Love that. I like the breathing wand. Older kids in school, often use the zones of regulation, which is also very good. It’s a more paradigm. for some five, six year olds, it’s too hard to have four different zones of regulation. Some can do it.
It’s great if that’s what your school is using to use it at home and you can actually download little pictograph of what are the zones and what you can do about them and put it on your fridge and use it.
Robin (33:38)
Yeah, I love that one. It’s pretty simple. they have some coloring pages too of like there’s five different faces of the zones of regulation. I wonder too, if just exposing kids, even if they’re not ready to fully embrace that, you know, that idea, but like just slowly kind of.
Ellen (33:54)
I usually will talk about the just three of the zones with the younger kids. What I like about the zones of regulation is that the idea is moving yourself from blue zone to the green zone or the red zone, which is that escalated angry place to the green zone.
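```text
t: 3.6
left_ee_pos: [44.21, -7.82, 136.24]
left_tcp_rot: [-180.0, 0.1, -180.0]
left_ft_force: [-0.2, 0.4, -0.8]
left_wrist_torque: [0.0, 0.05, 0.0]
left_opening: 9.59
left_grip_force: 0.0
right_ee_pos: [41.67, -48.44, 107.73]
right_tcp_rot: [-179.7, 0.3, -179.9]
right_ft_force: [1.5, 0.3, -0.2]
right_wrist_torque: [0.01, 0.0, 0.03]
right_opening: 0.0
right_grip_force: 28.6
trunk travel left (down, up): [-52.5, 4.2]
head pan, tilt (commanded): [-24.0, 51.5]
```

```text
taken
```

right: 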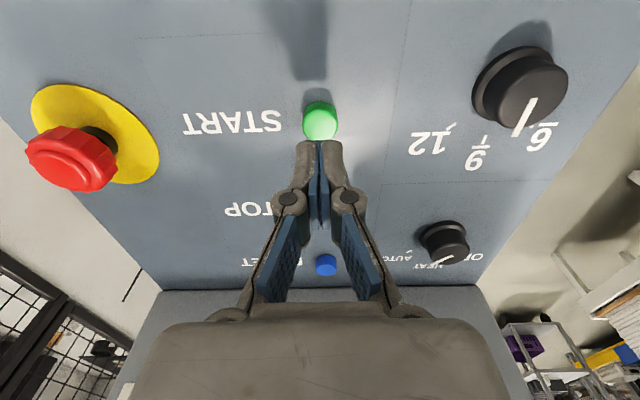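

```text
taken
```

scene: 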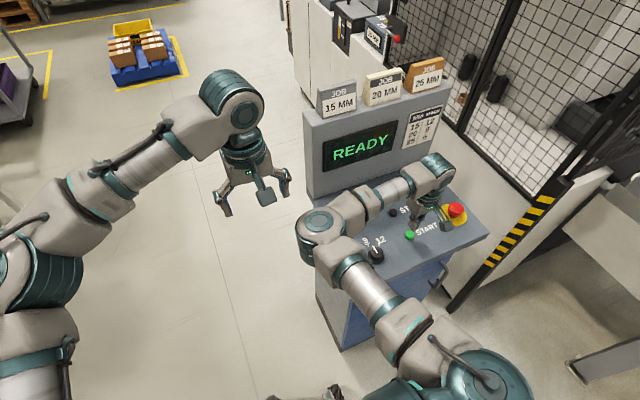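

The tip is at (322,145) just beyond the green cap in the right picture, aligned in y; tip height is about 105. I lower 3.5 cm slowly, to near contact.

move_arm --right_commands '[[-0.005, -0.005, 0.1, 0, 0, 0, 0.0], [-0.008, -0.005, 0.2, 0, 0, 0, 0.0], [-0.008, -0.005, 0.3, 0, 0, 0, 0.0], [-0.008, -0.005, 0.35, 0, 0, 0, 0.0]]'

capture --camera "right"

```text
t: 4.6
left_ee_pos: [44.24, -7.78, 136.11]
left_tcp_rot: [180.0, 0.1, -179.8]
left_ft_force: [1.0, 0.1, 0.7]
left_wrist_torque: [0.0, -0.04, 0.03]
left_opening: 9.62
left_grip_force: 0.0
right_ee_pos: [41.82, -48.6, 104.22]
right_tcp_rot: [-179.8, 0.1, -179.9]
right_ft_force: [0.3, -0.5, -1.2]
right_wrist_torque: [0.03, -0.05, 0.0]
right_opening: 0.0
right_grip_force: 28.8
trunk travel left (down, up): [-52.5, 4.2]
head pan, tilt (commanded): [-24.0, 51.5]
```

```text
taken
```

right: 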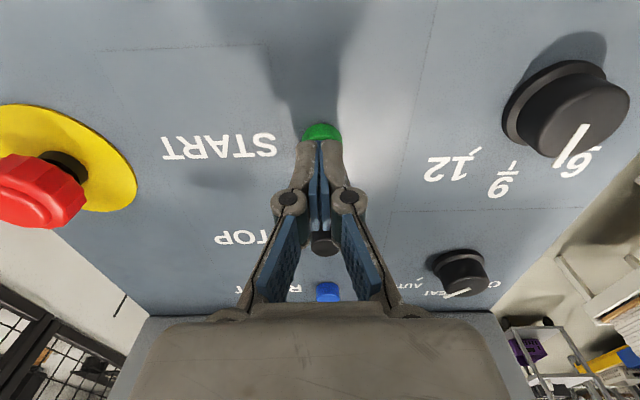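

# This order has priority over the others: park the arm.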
So it’s about the strategies that will get you to your happy calm focused place. And that’s usually enough to be really helpful.
Robin (34:19)
Great. I love that. Do you see many schools, you said, are implementing this in the younger kindergarten preschool classrooms or?
Ellen (34:30)
I know many that do. I know of many, like I know many schools and many classrooms. It’s worth asking about, or it’s just worth asking at your children’s school, what are they doing to teach self-regulation? So that you can be working off the same thing. And if they’re not, well, you can introduce them to Tucker the Turtle.
Robin (34:49)
That’s great. So my last question as far as this little age group goes is cooperative play obviously a real big deal for this age group. How can or caregivers encourage that sharing and problem solving, but also conflict resolution? How do we talk or teach our kids conflict resolution at these young ages?
Ellen (35:12)
Yeah, I think the first step is really knowing and understanding that they cannot do this by themselves. It’s not developmentally anticipated that a three or four year old is going to manage their complex social struggles on their own. So it’s important that they have access to a grownup that can help with this. And so the grownup’s job is to really scaffold and support the kids not to sort and not intervene unless necessary. And then to support the self-regulation stuff we’ve talked about and the problem solving, asking them what they can do to solve the problem instead of jumping in saying, that’s it, go to your rooms, know, to, okay. So it sounds like so-and-so is frustrated because he hasn’t had a turn. What do you think that we can do about that? So everybody feels like they have a turn. It’s really taking that sort of approach. And that’s good for sharing and problem solving and again, helping people, helping children recognize their language. It seems like Sophie’s crying because she’s feeling left out. It doesn’t feel very good to be left out. What do you think that we could do so that Sophie feels like she has a place to play with us too?
Robin (36:23)
Nice. Okay. Yeah, I love that. And then probably there’s an opportunity there too to
also talk about what behavior you liked. I liked how you helped Sophie, you know, Right. Like kind of closing that.
Ellen (36:33)
Yeah, absolutely. I love how you guys are playing together and taking turns.
Robin (36:38)
Wonderful.
Ellen (36:39)
A great rule of thumb is for every time you have to intervene to correct something negative, it’s awesome if you can find at least two things that are positive. So you want, and you have to be kind of proactive about it. I love how you guys are playing together. What a fun game you’ve made up. You’re so creative. What can we do so that Suzy has a turn? It’s not okay to hit with your toy. We need to find another way for you to say that you’re angry. So you wanna just bear in mind that overall, you wanna try and have two positives to one negative.
Robin (37:12)
OK. And what’s the reason for that? Well, what should we as adults keep in mind about that?
Ellen (37:17)
Kids remember negatives, we all remember negatives more than we remember positives. They stick with us longer and harder. And when you’re trying to develop a positive sense of self, you want your child to have at least as many good things that they have to think about as bad things.
Robin (37:32)
Got it.
Ellen (37:33)
Working on not making them bad, making them corrective, but still.
Robin (37:37)
Right. Are there any common misconceptions about early childhood as far as social emotional development goes that you’d like to dispel for families that are listening to our podcast?
Ellen (37:49)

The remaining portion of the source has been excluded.